### [Available data]

======

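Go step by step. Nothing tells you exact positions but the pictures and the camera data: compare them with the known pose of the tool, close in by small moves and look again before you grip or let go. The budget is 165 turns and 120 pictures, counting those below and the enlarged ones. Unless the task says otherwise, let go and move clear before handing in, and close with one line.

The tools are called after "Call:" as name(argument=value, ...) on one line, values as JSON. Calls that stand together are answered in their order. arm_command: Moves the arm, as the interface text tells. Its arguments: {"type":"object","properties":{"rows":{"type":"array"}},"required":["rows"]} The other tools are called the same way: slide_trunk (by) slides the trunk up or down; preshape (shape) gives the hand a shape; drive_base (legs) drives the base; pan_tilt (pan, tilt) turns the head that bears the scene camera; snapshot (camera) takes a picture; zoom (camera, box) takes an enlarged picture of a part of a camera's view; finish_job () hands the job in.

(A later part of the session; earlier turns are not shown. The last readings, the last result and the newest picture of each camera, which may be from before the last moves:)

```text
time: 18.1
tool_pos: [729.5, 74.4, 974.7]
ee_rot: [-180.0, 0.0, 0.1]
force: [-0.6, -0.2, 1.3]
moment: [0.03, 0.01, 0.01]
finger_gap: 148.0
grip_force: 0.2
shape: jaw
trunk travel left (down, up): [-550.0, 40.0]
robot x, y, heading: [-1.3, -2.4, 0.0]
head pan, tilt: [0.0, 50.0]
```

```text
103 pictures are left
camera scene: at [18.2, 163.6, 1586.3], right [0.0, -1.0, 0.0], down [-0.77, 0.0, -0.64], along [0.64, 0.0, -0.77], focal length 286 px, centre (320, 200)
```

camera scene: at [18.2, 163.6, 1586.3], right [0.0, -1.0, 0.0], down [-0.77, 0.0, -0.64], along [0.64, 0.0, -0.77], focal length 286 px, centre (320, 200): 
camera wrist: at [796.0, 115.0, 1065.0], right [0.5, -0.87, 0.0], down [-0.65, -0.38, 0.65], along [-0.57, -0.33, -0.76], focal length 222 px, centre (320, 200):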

======

### [Problem]
In the material above, tally every line with the string "pictures" in it, then give that number alone.

### [Response to the task]
2